### Description of the task
From the entries below, please gather each line containing the string "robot".

### Records shown

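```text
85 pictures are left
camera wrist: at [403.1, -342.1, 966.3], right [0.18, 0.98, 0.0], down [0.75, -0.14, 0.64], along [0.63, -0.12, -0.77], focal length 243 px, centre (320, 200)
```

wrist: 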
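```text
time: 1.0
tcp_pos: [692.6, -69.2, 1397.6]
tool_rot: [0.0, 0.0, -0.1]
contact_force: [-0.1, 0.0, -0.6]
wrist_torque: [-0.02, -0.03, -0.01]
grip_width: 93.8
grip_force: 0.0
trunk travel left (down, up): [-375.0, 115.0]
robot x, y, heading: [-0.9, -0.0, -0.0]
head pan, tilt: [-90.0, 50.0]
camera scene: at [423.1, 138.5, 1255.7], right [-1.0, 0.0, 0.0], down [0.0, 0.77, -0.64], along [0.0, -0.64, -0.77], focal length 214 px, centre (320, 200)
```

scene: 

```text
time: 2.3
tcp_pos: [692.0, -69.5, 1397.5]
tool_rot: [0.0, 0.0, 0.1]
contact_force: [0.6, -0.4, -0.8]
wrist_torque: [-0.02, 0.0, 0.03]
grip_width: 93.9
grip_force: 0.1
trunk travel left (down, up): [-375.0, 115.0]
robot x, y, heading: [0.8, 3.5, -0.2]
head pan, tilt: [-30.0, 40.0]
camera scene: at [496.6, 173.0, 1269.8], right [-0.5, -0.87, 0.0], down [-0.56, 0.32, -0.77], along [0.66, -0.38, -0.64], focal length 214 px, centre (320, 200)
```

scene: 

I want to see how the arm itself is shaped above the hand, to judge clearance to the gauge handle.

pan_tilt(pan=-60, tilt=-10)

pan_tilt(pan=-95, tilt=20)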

### Result of this task
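robot x, y, heading: [-0.9, -0.0, -0.0]
robot x, y, heading: [0.8, 3.5, -0.2]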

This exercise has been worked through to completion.